Among the things that attracted me to Grace Church was the presence of the men’s shelter and the possibility of re-engaging with ministry and advocacy around homelessness. Back in the 1980s when I was studying for the MDiv, I did my field education at First Baptist Church of Boston (this was long before I became Episcopalian). Part of my work there was to help the congregation think about how it might engage the growing homeless population in Boston’s Back Bay and to make connections with other churches and social service agencies who were responding to people experiencing homelessness. As my journey took me away from ministry and toward academics, and as we moved away from urban Boston, those experiences faded into the background and I was interested in seeing how things had changed in the 25 years that had passed since my time at First Baptist.
A couple of months after arriving at Grace and after learning about policies and procedures at the shelter and beginning to explore the larger context of homelessness, service providers, and advocacy in Madison, I made a phone call to an old friend back in Boston. Jim had been a classmate of mine at Harvard Divinity School and with another classmate had founded a shelter in the basement of a Harvard Square church while students. 25 years later, he was still running a shelter, this one in another church on the other side of Cambridge Common. I described to him what I had learned and said that it seemed like Madison was in a time-warp, that service providers, government, and advocates were doing and saying the sorts of things that we saw in Boston in the early 80s. Jim confirmed my suspicions and shared with me what he was doing in the shelter he operated and what a more humane system, focused on the dignity and improving the lives of the guests might look like.
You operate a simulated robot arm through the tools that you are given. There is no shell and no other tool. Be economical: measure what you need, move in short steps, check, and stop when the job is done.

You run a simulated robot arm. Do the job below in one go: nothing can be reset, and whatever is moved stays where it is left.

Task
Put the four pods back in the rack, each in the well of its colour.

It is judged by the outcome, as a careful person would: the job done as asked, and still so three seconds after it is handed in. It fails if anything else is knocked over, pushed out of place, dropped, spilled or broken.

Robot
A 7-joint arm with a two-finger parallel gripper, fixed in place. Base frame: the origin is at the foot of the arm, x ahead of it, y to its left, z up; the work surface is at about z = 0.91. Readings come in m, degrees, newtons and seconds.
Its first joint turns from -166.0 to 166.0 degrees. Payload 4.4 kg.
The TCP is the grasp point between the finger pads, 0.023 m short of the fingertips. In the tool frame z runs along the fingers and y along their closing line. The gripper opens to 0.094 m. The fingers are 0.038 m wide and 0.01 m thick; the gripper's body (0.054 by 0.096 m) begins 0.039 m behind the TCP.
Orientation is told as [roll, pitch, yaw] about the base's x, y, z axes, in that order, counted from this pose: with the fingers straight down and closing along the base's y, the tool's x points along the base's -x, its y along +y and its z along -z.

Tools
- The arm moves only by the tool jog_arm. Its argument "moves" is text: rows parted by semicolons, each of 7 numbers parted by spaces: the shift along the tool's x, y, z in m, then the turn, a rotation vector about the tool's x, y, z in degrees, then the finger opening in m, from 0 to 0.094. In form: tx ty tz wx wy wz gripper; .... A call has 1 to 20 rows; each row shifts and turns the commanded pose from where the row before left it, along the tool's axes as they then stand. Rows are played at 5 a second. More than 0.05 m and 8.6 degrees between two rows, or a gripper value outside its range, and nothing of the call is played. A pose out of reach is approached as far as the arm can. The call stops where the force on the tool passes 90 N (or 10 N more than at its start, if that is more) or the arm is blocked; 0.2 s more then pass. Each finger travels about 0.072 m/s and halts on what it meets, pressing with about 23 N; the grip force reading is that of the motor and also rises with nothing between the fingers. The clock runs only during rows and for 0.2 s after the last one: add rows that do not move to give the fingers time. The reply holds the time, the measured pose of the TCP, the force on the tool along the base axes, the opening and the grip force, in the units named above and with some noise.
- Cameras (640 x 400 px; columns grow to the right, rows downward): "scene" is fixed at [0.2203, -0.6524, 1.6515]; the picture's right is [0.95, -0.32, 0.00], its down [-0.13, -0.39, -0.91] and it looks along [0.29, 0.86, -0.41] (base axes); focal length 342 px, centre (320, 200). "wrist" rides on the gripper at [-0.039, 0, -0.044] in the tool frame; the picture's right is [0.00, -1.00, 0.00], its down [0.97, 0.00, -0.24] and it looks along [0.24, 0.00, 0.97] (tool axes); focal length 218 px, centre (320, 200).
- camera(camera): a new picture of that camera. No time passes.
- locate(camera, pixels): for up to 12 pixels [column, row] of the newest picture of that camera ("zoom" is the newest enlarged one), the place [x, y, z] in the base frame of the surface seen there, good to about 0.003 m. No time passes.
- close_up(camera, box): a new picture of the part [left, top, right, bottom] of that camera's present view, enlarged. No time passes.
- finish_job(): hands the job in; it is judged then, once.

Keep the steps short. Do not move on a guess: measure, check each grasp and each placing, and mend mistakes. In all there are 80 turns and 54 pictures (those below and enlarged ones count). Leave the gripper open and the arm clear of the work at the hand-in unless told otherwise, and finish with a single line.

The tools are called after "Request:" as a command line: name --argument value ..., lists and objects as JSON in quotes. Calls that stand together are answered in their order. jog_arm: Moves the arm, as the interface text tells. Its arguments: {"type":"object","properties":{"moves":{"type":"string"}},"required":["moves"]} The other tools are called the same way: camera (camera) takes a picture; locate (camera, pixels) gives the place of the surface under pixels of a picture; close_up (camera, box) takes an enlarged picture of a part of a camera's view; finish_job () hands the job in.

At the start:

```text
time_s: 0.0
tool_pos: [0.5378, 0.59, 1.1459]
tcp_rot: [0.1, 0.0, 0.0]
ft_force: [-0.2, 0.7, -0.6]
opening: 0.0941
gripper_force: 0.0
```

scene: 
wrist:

In February 2010, 6 months after I arrived at Grace, an article describing conditions in the shelter at Grace was published in Isthmus.It unleashed a storm of controversy at Grace and among supporters and staff of Porchlight and homeless advocates. It caught the eye of people at Epic Software and eventually Epic funded a long-overdue and much-needed renovation of the facility. They upgraded the kitchen, showers, repainted, replaced the flooring, provided new bunks and storage lockers. It was an transformation.
What it couldn’t was solve the underlying problems of the shelter space. It was and remains a church basement. It is minimally accessible for disabled people (a jerry-rigged system allows access via wheelchair). It isn’t large enough to accommodate the number of men seeking shelter there, so every night, a group walk from there several blocks to St. John’s Lutheran Church on E. Washington Ave., where they sleep on mats on the floor. In the winter, First Methodist Church also serves as an overflow shelter on weeknights. All guests pass through Grace for intake and the evening meal, returning for breakfast as well. When the doors of the shelter open in the evening, the men line up in Grace’s courtyard, where they wait unprotected from the weather.
The shelter came to Grace in the early 1980s on a one-year, temporary basis and has remained there because of complacency and the difficulty of developing alternative solutions. Over the years of my ministry, I have struggled with my own and Grace’s role in all of this. I have made mistakes as I seek to advocate for improved facilities while supporting the important work that takes place here. I have been the target of neighbors’ and community members’ ire because of the presence of the shelter at Grace and also the target of advocates’ anger and criticism because of the conditions in the shelter and the treatment of its guests by Porchlight staff.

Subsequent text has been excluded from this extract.